Hi Folks,
My understanding of a map is that it is an object containing a bunch of
key/value pairs.
That seems pretty simple.
In the XSLT 3.0 specification it has this example:
<xsl:variable name="isbn-index" as="map(xs:string, element(book))"
Okay, $isbn-index is that name of a map. The keys for that map must be strings
and the value associated to each key must be a <book> element.
Got it.
Then the example assigns $isbn-index a value:
select="map:new(for $b in //book return map{$b/isbn := $b})"/>
Yikes!
What is that?
Let me try to parse it:
Step 1. Create a new map. That's what "map:new(...)" does.
Step 2. Loop through each <book> element. That's what "for $b in //book return
..." does.
Step 3. For each <book> element create a map.

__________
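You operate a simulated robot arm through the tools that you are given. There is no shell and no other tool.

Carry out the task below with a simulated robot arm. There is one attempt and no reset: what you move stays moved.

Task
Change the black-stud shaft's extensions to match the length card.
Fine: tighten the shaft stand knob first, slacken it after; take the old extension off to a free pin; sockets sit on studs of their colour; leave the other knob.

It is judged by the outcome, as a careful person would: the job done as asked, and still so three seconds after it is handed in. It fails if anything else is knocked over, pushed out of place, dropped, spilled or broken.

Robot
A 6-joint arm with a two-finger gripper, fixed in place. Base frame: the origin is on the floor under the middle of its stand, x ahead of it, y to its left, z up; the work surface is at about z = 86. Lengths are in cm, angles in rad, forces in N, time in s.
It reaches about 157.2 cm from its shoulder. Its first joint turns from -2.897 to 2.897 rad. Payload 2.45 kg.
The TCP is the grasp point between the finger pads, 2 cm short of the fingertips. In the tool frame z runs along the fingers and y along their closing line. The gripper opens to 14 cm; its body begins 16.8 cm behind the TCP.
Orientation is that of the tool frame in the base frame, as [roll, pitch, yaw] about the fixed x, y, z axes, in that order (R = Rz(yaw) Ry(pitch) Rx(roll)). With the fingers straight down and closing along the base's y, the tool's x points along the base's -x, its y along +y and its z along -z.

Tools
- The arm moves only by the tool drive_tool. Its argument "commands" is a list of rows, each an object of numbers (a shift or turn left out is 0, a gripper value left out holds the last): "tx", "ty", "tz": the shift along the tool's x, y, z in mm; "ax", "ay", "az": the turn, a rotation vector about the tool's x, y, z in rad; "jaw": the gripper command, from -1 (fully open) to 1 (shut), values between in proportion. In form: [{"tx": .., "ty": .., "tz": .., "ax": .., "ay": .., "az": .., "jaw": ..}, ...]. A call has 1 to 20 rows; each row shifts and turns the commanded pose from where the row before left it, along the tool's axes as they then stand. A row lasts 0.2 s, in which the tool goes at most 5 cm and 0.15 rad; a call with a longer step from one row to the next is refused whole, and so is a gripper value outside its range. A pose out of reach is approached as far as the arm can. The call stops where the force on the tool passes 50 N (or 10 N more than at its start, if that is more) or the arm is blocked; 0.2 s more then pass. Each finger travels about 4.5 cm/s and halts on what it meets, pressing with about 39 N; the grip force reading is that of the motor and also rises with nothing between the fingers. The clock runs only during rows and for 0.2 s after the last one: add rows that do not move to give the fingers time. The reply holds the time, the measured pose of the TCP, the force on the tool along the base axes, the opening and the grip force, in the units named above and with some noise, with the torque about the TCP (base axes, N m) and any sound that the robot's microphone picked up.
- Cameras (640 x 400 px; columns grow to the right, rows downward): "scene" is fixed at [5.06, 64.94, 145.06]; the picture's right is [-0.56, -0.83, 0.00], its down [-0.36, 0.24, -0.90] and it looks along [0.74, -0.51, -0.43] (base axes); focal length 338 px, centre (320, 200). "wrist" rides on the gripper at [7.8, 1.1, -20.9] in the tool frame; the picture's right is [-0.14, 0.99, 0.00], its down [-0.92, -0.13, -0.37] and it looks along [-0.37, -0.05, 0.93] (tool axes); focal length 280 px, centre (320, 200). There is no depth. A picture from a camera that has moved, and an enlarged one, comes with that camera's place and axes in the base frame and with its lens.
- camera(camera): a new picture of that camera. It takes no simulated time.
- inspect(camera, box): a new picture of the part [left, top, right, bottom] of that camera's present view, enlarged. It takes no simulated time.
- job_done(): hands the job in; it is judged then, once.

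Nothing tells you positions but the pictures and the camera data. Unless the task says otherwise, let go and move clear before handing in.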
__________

That's what "map{$b/isbn := $b}"
does. Huh?
Step 1 creates a new map, so it should be assigned a bunch of key/value pairs,
right? Step 3 is blasting it with a bunch of maps. Huh? Where are the new map's
key/value pairs? I don't get it. Please help.
Oh! Perhaps since each "inner map" object contains just one key/value pair,
each inner map object gets "unwrapped" to yield its key/value pair to the
"outer map" object. Ha! How do you like that theory?